Findings will be presented July 16 at the Alzheimer's Association International Conference on Alzheimer's Disease and Related Disorders in Madrid, Spain.
"We discovered that the weight of those women who developed dementia was drifting downward many years before the onset of symptoms," says David Knopman, M.D., Mayo Clinic neurologist and lead study researcher. "This illustrates changes that occur before the memory loss and mental decline in dementia. We believe that the brain disease began to interfere somehow with maintenance of body weight, long before it affected memory and thinking."
Dr. Knopman and colleagues conducted this retrospective study, analyzing the medical records of people seen by a medical provider in Olmsted County, home of Mayo Clinic, who were diagnosed with the onset of dementia between 1990 and 1994. They identified 560 patients and, for comparison, also identified a group of those similar in age and gender who did not develop dementia. For each patient, weight was identified for the year of dementia diagnosis and then for the 20 to 30 years preceding. The weights of those patients who didn't develop dementia were tracked over the same period.

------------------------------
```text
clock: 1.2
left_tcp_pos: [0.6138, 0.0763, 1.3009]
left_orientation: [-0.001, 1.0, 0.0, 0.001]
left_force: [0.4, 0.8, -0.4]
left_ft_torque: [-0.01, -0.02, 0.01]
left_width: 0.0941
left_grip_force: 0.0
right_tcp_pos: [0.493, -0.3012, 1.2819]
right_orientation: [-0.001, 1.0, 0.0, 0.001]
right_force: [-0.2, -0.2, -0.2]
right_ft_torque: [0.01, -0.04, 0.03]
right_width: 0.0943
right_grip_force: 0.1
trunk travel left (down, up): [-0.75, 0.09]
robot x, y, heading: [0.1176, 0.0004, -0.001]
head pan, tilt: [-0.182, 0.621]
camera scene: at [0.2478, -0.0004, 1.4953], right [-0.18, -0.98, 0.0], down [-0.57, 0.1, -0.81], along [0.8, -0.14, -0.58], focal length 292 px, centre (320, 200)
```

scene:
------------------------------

"In those women who did not go on to develop dementia, 30 years before the year of their peers' onset of dementia, their average weight was 140 pounds," says Dr. Knopman. "At the year of their peers' dementia onset, they weighed 142 pounds. The women who later developed dementia started off at the same weight as those who didn't develop dementia, but then their weight drifted downward to 136 pounds 10 years before symptom onset and 128 pounds at symptom onset."
The cause of the weight loss in those women who later developed dementia is unclear, according to Dr. Knopman, but the investigators have some theories.
"The weight loss findings raise scientific questions about the cause or causes of the weight loss," says Dr. Knopman. "This points to changes in the brain that develop years before the actual memory loss. We think that there are several possible explanations. The women might have less initiative and lose interest in eating, they might develop a duller sense of taste and smell, or they might experience an earlier sense of satiety (feeling full). Also, because we didn't observe the anticipatory weight loss in men, the weight loss could have something specific to do with postmenopausal hormonal changes."
Dr. Knopman explains that he does not consider the weight loss finding to be useful for diagnosis of dementia, and he does not envision that physicians who discover weight loss in their female patients later in life would immediately send the patient for memory testing. He hopes, however, that dementia researchers can pinpoint the brain mechanisms influencing the weight loss in women who develop dementia in order to better understand how it develops.
Dementia is a neurological disorder affecting a person's ability to think, speak, reason, remember and move. The most common forms of dementia are Alzheimer's disease, vascular dementia and Lewy body dementia.